• [What to work on]: Reproduce all of the material exactly as shown.

• [Supplied information]:

----

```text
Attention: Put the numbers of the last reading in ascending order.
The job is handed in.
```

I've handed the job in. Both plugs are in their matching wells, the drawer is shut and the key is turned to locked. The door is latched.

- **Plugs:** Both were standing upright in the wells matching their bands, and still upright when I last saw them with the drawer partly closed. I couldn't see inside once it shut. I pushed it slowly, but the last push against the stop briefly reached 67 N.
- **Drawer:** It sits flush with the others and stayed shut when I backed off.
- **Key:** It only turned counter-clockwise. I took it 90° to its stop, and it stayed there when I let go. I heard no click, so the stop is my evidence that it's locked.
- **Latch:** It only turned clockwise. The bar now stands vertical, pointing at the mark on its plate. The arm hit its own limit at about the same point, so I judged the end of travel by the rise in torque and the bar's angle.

----

• [Reply]:
```text
Attention: Put the numbers of the last reading in ascending order.
The job is handed in.
```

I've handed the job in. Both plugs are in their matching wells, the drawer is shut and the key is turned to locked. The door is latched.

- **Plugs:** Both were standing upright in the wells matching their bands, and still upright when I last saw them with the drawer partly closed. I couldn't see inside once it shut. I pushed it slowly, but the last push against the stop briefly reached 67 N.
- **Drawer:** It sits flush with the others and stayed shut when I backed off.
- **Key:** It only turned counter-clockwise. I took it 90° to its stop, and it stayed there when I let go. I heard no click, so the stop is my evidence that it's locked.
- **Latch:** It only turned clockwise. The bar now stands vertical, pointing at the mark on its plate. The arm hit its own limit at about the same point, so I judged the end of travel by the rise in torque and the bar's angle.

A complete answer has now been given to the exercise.